- _Task goal_
Work out the number of lines with the word "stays" in the material below, then reply with that number only.

## Begin

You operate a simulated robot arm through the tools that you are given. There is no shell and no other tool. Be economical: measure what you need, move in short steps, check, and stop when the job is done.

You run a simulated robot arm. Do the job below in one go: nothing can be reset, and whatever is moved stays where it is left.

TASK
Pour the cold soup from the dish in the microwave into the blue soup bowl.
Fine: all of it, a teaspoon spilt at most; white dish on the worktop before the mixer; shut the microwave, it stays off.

## End

- _The reply_
2